Data excerpt →
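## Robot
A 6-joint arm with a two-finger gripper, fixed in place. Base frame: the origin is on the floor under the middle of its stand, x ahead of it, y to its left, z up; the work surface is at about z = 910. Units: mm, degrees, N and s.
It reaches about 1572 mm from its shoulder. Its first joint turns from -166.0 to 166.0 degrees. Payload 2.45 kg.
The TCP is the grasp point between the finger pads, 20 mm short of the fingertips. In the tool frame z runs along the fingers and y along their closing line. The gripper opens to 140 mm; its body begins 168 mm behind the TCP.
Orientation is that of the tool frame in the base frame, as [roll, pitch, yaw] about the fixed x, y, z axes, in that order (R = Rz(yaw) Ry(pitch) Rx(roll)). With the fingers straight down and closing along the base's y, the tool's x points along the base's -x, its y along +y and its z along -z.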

Set task → Look above and repeat, character for character, the lines from the first one to the line with "The TCP is the", counting both. Give them as a JSON list of strings, one for each line, with blank lines left out.

Problem solution →
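[
  "## Robot",
  "A 6-joint arm with a two-finger gripper, fixed in place. Base frame: the origin is on the floor under the middle of its stand, x ahead of it, y to its left, z up; the work surface is at about z = 910. Units: mm, degrees, N and s.",
  "It reaches about 1572 mm from its shoulder. Its first joint turns from -166.0 to 166.0 degrees. Payload 2.45 kg.",
  "The TCP is the grasp point between the finger pads, 20 mm short of the fingertips. In the tool frame z runs along the fingers and y along their closing line. The gripper opens to 140 mm; its body begins 168 mm behind the TCP."
]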